### Text block

Discovery of differentially expressed genes associated with paclitaxel resistance using cDNA array technology: analysis of interleukin (IL) 6, IL-8, and monocyte chemotactic protein 1 in the paclitaxel-resistant phenotype.

ABSTRACT

In an attempt to define the molecular changes associated with the paclitaxel-resistant phenotype in human cancer, a paclitaxel-resistant ovarian cancer cell line, SKOV-3TR, was established through stepwise selection in increasing paclitaxel concentrations. SKOV-3TR was cross- resistant to doxorubicin and vincristine and overexpressed multidrug resistance gene 1 but not multidrug resistance associated protein. SKOV-3TR and the paclitaxel-sensitive SKOV-3 parent line were characterized using human cDNA array technology that examined expression of a wide variety of genes involved in cell growth, signal transduction, cell death, and immune function. cDNA probes from reverse transcribed mRNAs of both paclitaxel-resistant and parent cells were compared to identify genes differentially expressed in the paclitaxel-resistant cells. Of 588 different human cDNA transcripts compared, 6 genes were found to be markedly decreased, and 12 genes increased in the resistant subline. Northern analysis and/or reverse transcription-PCR confirmed that 12 of these 18 genes were over- or underexpressed in SKOV-3TR. In addition, at least eight of the genes were found differentially expressed in several other paclitaxel- and/or doxorubicin-resistant cell lines, both those with increased multidrug resistance expression and those without. Included in the set of overexpressed genes were the cytokines/chemokines interleukin 6, interleukin 8, and monocyte chemotactic protein 1. ELISA assays confirm that mRNA overexpression of these cytokine/chemokines was associated with the increased secretion of these molecules in the tissue culture supernatant. Evaluation of supernatants from an expanded collection of paclitaxel- and Adriamycin-resistant cell lines demonstrated that all of the resistant lines had significant overexpression of at least one cytokine/chemokine as compared with their drug-sensitive parent line. The overexpression of these cytokines seemed to be stable and associated with a drug-resistant phenotype with only a modest induction of cytokine expression in the parent line with short-term paclitaxel exposure. These findings suggest that the development of paclitaxel resistance is accompanied by multiple changes in gene expression including stable alterations in selective chemokine and cytokine expression. The role these associated genetic changes have in the drug-resistant phenotype is discussed.

### Aim
Take the text block and repeat only what runs from "Discovery of differentially" through "the paclitaxel-resistant phenotype.".

### Data provided
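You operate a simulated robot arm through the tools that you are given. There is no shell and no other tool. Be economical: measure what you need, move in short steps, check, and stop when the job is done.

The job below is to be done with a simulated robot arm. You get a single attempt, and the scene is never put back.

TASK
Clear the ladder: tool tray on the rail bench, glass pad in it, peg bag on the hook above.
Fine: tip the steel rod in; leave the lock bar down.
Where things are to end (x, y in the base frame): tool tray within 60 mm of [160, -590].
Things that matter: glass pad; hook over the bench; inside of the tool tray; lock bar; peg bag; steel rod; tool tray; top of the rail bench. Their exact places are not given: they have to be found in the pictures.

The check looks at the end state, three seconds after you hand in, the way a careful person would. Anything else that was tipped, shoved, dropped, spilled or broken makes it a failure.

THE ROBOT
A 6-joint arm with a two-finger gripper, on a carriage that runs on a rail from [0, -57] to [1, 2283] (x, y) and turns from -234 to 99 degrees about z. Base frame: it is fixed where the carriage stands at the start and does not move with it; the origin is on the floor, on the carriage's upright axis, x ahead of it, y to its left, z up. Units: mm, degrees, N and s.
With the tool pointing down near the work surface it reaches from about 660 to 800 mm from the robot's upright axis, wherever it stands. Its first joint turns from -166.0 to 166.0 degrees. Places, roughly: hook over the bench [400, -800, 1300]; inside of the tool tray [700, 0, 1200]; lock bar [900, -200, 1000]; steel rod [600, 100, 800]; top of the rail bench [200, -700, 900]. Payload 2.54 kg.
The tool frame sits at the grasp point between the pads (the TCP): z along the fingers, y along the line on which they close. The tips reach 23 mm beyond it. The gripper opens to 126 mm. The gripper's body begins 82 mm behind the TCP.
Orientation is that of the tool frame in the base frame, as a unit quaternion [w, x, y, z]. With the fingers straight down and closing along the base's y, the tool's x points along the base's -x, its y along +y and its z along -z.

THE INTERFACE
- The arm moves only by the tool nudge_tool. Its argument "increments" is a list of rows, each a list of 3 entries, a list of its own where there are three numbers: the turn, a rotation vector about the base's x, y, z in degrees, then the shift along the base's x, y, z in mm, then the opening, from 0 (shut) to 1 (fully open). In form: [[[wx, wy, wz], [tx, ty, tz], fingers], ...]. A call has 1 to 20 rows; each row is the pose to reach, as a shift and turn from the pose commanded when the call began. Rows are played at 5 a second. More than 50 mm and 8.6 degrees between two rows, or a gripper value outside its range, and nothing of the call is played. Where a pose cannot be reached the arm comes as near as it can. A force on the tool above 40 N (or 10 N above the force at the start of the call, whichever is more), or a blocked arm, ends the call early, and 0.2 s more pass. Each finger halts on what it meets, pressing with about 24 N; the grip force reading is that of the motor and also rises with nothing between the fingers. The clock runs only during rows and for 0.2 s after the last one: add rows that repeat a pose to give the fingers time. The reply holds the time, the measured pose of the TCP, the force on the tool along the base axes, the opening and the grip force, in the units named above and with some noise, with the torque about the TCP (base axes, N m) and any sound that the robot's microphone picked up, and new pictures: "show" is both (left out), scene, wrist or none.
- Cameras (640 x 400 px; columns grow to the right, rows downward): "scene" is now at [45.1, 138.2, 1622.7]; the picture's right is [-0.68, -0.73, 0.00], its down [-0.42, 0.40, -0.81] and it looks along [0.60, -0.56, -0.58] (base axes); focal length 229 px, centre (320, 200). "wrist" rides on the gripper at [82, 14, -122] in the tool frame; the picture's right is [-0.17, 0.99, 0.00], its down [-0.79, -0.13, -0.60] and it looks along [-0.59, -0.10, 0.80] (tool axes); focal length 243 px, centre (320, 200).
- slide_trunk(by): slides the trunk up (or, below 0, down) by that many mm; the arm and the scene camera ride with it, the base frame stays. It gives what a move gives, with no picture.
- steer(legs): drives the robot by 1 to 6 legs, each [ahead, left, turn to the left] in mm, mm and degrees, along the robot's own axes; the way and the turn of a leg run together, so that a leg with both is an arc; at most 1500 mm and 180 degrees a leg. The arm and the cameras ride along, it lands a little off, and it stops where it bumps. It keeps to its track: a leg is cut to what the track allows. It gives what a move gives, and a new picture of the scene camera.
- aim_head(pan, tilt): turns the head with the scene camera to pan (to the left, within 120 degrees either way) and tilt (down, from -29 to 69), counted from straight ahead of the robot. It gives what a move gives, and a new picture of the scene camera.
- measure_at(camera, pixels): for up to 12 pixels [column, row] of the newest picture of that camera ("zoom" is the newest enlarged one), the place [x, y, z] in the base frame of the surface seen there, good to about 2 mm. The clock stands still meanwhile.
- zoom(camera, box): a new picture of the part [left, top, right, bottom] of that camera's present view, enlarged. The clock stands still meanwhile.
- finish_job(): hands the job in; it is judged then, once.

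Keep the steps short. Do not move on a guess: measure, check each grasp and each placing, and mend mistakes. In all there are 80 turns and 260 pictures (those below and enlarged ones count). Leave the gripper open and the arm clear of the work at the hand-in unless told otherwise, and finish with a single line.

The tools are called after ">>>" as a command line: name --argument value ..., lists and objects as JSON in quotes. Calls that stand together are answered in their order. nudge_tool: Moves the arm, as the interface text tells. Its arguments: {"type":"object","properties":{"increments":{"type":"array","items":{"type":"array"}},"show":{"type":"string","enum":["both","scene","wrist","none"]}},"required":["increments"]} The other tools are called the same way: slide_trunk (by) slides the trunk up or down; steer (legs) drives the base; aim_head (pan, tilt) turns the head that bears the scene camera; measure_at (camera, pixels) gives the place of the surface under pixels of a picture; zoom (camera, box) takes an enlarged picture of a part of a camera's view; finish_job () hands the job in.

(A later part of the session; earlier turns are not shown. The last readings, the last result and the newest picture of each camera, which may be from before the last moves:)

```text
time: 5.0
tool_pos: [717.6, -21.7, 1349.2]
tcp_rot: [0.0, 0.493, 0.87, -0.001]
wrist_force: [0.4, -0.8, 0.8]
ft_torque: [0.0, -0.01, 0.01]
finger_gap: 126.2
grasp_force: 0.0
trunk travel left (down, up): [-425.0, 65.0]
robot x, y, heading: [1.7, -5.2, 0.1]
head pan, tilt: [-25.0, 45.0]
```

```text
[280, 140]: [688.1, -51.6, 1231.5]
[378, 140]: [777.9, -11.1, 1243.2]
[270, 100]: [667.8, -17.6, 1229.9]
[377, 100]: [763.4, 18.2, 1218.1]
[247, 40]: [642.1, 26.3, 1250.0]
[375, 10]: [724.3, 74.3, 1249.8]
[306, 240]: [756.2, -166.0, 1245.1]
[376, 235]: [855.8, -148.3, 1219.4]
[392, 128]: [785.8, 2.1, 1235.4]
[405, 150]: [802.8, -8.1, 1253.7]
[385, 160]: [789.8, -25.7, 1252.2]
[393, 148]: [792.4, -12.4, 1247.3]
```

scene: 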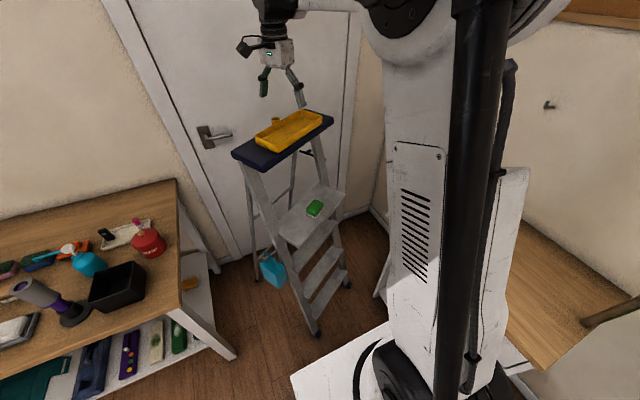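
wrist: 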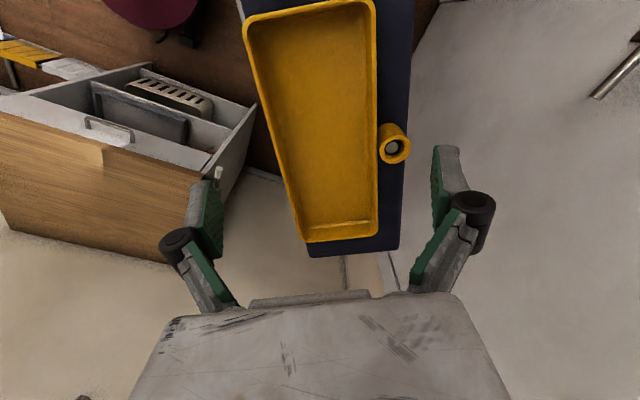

### Answer for the task
Discovery of differentially expressed genes associated with paclitaxel resistance using cDNA array technology: analysis of interleukin (IL) 6, IL-8, and monocyte chemotactic protein 1 in the paclitaxel-resistant phenotype.